Dirks did not specify how the university will cut spending. He pledged to consult with faculty, UC President Janet Napolitano and other stakeholders, including staff, students and alumni. Napolitano, who oversees the system, said Berkeley’s fiscal situation is unlike what the other nine UC campuses face.
“The budget challenge they are addressing resulted from a variety of factors, some being well-intentioned campus choices made over time, and others being the financial pressures faced by many universities nationally,” Napolitano said in a statement. “While other UC campuses are not facing the budget challenge that UC-Berkeley is confronting, I trust that the strategic framework process and the lessons learned from it will be useful to all of the University of California.”
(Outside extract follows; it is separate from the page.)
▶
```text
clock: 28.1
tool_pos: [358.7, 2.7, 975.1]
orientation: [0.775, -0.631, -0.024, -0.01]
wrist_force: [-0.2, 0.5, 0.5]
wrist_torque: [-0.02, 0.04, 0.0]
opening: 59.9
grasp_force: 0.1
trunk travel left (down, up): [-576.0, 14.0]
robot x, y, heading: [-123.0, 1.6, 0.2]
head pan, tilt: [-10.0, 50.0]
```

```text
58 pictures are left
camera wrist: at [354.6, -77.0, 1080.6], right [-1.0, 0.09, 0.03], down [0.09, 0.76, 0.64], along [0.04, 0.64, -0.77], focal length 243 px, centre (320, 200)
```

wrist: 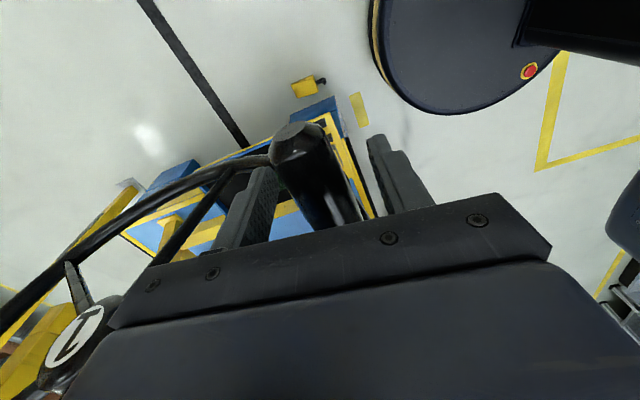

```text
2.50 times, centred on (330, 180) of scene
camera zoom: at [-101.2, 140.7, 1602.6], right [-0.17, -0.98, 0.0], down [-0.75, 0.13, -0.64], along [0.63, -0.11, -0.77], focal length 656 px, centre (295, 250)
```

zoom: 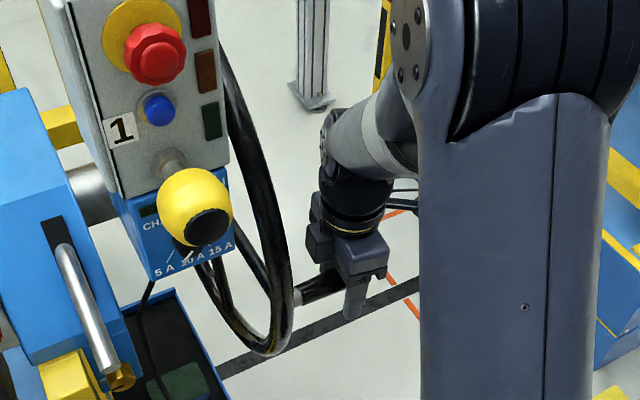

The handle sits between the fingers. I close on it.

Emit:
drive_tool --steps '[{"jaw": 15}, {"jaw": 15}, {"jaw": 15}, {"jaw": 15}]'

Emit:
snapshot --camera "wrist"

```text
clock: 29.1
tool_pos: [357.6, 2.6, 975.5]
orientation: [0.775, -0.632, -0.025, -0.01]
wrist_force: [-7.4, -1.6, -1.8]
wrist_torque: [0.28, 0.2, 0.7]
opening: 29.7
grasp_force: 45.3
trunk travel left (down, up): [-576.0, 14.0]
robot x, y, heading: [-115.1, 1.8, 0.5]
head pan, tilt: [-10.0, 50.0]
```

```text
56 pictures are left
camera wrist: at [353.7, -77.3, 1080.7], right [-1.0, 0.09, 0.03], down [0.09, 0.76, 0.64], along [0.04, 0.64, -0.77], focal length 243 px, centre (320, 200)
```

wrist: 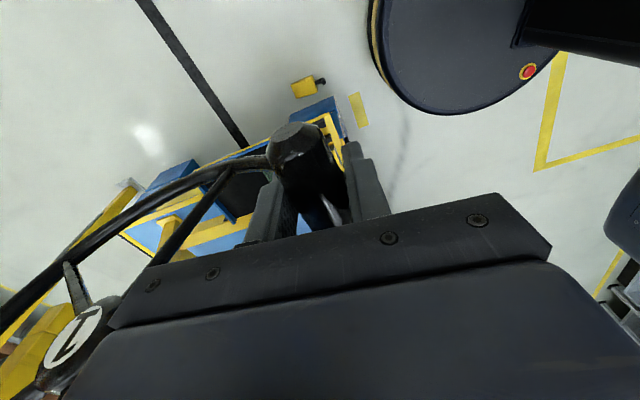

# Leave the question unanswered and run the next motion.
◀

Among the steps Dirks outlined were:
- Evaluating the university workforce and staffing levels, seeking to reduce administrative overlap
- Improving support for teaching and research
- Expanding fundraising capacity and alumni outreach
- Raising revenue through use of the Berkeley “brand,” land and other assets
- Working with the Academic Senate and others to redesign academic units, with the possibility that some could be strengthened, some narrowed to a special focus and others merged or rearranged
- Expanding online offerings and extension courses, as well as professional and other master’s degree programs that earn revenue
- Scrutinizing the widening gap between athletics revenue and expenses. Dirks said the school is pursuing “major opportunities to increase revenues and donor support for scholarships” and looking to cut expenses.